Rubella (German Measles) was declared eliminated from the United States in 2004. With the last case occurring in Argentina in 2009, the World Health Organization (WHO) today says rubella has joined smallpox (1971) and polio (1994) as the third vaccine-preventable disease to be eradicated from the Americas (North, South, and Central America).

As we noted on The PediaBlog in February (“Guide To Adult Vaccines – 3”), German measles is a very mild infection for those who even get symptoms (half of all cases are asymptomatic!):

German Measles is mild enough if children are unlucky enough to get it: A low-grade fever, and a rash that begins on the face and spreads to the rest of the body — all coming and going within just a few days. (Rubella is also referred to as “Three-Day Measles.”) Some young women complain of aching joints during the brief illness. Half of infected persons remain asymptomatic; they have no symptoms but can still spread the infection to others. This presents a terrible problem if those “other” persons are pregnant.


What we’re trying to prevent by vaccinating all children against rubella is Congenital Rubella Syndrome, where a pregnant woman with no natural or vaccine-induced immunity becomes infected with the virus during her first two trimesters. The effects on a baby born with Congenital Rubella Syndrome are indiscriminate and devastating. The classic triad of Congenital Rubella Syndrome is comprised of deafness (sensorineural), eye disorders (cataracts, retinopathy, small eyes), and congenital heart disease. Practically every organ in the body can be affected, however, causing severe rashes at birth (“blueberry muffin baby”) and cognitive delays and disabilities later on. (While the MMR vaccine does not cause autism, a prenatal infection with rubella can leave a child autistic.)

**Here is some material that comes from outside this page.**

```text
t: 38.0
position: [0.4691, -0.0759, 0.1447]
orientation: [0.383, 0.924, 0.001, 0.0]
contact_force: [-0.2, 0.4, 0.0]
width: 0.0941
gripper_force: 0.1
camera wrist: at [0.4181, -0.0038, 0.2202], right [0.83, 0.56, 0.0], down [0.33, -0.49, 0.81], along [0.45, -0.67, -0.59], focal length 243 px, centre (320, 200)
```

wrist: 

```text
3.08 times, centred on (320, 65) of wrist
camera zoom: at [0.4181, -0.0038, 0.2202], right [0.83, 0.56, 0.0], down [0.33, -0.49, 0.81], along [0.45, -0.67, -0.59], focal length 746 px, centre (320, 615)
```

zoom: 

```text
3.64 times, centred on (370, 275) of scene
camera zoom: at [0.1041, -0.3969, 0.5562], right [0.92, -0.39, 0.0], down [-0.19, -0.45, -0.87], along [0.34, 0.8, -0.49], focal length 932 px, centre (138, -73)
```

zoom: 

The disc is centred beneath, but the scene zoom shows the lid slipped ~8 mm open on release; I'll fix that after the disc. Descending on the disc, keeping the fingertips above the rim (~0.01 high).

Though immunization policies established by the CDC and WHO, and endorsed by the AAP and your pediatricians, have led to rubella’s eradication in the Americas, the world is a small place — imported German measles is just a plane ride away. Until it is eliminated worldwide, the CDC’s recommendation for childhood immunization and surveillance during pregnancy will remain:

For women of childbearing age, regardless of birth year, rubella immunity should be determined. If there is no evidence of immunity, women who are not pregnant should be vaccinated. Pregnant women who do not have evidence of immunity should receive MMR vaccine upon completion or termination of pregnancy and before discharge from the health care facility.